(TASKS FOR THIS EXERCISE):
1. Show the exact text of the selected text starting from "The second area" and stopping at the end of "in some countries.".
2. Resume the selected text where it left off.

* Begin SELECTED TEXT *

The theme of the Conference was Open Government – Making it work.  Governments are embracing  open government for three key reasons:

  • it increases the transparency of government and therefore its accountability;
  • it brings more minds to the task of solving big problems; and
  • it aims to encourage the wider community to create economic value from the non-personal information held by government.

Our own data.australia.gov.au and govspace.gov.au websites aim to achieve these same things. The ipaidabribe.com website in India is an interesting example of crowdsourcing government accountability.

The second area of major interest is cloud-computing. In its broadest meaning, cloud computing refers to the ability to access computing resources by switching them on when you need them and paying only for what you use. It brings convenience and efficiency without the need for large upfront infrastructure investments. Governments around the world are looking to benefit from the convenience and efficiency. There are major concerns about security and privacy with cloud computing.

The third area is mobile computing. The future is mobile was the mantra of one presentation. Several countries showcased various mobile applications developed both in government and by communities using government data. The popularity of smartphones is a major driver of mobile computing in some countries.

I would like to hear your views about open government. What do you think are the key elements? What examples of open government have you found here in Australia and overseas?

Comments (2)

Hi Trevor

I think that one of the major key to making open government work relates to having a conversation about the conversation. Recent events in relation to Wikileaks highlight this.

* End SELECTED TEXT *
* Begin COLLECTED MATERIAL *

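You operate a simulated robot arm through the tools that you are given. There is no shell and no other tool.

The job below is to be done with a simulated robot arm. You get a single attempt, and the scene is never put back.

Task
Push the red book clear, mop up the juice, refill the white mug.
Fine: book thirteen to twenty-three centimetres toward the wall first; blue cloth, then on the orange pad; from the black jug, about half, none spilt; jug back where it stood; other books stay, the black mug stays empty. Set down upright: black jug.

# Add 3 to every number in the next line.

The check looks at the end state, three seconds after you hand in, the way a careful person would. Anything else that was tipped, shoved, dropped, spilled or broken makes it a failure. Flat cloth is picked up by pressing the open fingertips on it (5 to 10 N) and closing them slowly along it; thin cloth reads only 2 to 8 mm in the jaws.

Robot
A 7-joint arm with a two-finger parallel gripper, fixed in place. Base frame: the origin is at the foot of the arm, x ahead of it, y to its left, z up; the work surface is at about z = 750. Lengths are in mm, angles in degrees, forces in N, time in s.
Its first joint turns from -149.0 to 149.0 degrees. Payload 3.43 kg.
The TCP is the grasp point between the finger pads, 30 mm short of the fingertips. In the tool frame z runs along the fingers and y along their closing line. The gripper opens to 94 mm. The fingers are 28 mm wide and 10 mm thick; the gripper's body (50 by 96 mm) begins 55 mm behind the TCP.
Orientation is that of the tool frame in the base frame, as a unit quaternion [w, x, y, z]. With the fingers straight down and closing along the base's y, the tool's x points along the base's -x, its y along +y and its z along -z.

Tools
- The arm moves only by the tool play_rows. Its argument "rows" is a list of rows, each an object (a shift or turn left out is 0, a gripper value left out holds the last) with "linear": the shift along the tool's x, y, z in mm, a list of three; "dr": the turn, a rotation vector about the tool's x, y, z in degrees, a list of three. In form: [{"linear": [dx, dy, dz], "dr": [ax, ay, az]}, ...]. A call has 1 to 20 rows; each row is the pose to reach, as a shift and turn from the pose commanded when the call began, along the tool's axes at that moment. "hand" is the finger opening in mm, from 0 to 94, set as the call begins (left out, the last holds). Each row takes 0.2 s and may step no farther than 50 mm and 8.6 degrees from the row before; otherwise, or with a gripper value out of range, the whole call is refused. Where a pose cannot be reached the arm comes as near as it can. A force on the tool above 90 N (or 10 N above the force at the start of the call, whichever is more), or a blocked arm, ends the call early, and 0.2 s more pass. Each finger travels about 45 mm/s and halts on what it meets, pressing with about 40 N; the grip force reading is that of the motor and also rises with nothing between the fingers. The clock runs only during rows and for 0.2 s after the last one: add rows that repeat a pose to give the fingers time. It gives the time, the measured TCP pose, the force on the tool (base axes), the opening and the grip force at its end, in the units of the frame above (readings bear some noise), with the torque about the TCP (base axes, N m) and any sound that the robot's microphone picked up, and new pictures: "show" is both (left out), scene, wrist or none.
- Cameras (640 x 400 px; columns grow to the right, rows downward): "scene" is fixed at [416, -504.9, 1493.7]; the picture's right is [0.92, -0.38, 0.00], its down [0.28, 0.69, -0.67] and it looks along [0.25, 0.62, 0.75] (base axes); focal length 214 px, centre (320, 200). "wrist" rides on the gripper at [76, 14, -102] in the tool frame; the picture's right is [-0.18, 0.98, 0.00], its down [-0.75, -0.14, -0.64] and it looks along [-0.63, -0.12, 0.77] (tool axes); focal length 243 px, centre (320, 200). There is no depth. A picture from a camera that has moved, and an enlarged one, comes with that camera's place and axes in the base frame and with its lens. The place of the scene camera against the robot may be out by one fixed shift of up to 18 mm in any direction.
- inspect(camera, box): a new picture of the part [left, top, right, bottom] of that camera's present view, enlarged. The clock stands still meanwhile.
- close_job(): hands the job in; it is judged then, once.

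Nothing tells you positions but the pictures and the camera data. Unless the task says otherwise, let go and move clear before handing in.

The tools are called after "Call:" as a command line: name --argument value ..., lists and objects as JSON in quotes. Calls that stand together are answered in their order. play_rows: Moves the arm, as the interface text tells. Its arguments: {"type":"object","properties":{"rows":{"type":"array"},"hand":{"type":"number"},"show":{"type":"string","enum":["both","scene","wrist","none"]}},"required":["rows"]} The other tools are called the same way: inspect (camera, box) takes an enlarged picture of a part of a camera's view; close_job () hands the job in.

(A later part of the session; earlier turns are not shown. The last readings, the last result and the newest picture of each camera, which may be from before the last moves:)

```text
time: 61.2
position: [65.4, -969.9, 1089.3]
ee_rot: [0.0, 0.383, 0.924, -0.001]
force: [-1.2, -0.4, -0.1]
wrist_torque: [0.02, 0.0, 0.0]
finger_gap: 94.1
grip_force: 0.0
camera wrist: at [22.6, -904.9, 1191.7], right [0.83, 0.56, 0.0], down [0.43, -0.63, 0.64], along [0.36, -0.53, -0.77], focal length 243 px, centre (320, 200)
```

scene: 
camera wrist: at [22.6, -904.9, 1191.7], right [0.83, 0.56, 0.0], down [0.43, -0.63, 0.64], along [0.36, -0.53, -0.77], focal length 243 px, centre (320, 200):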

* End COLLECTED MATERIAL *

(RESULTS OF THE TASKS):
1.
The second area of major interest is cloud-computing. In its broadest meaning, cloud computing refers to the ability to access computing resources by switching them on when you need them and paying only for what you use. It brings convenience and efficiency without the need for large upfront infrastructure investments. Governments around the world are looking to benefit from the convenience and efficiency. There are major concerns about security and privacy with cloud computing.

The third area is mobile computing. The future is mobile was the mantra of one presentation. Several countries showcased various mobile applications developed both in government and by communities using government data. The popularity of smartphones is a major driver of mobile computing in some countries.

2.
My mind was turning to my going on leave shortly, but then I read Julian Assange's piece in the Australian entitled Don't shoot messenger for revealing uncomfortable truths. I have also been following events in relation to Wikileaks for some time.

It was tempting to entitle this post When worlds collide. I am writing about this because, as we all know, with Gov 2.0 the default position that is government information is open and accessible. So one has to wonder what the impact of events around Wikileaks may have on the Gov 2.0 agenda - especially progress within public service agencies.

Compared to the even the recent past, assuming a default position that government information is open and accessible has to be considered a watershed in terms of how governments and, therefore, public service agencies operate. The impact of social media is such that information that in the past was difficult to put out into the community now can be - globally.

Now obviously, defence, security and tax related information, for example, is not and should not be open and available to all and sundry. However, what about all the grey areas in between? And what about the practices of areas of government business where custom and practice might say 'confidential' but there is little formal in a procedural sense.

What all of these events highlight is that in the not-so-new world of social media there needs to be an in-depth conversation about the sorts of information and conversations that, while they may be uncomfortable or embarrassing to institutions or powerful individuals, do no serious and substantive harm. That should come as no surprise as that is the very sort of conversation many organisations have yet to face internally. And if we don't have that conversation it is a safe bet we will end up travelling down a stormy river.

The risk in all this - as per the classic systems theory example of taking a shower - is that if we turn the tap too far one way we burn, the other and we freeze. Either way, the world we now live is is open - the internet and social media have changed that forever and there is no going back.

The stoush between Wikileaks and various governments, even without going near the desirability or otherwise of the particular information being put in the public domain, highlights the need for a greater depth of conversation so that everyone knows exactly where they stand - especially in relation to the ocean of grey that exists out there.

To realise the Gov 2.0 agenda and harness the benefits of social media emotion, embarrassment and well meaning zealotry have no place in all of this. Institutional and collective professional maturity does. The alternative is for worlds to collide - repeatedly.

What do you think?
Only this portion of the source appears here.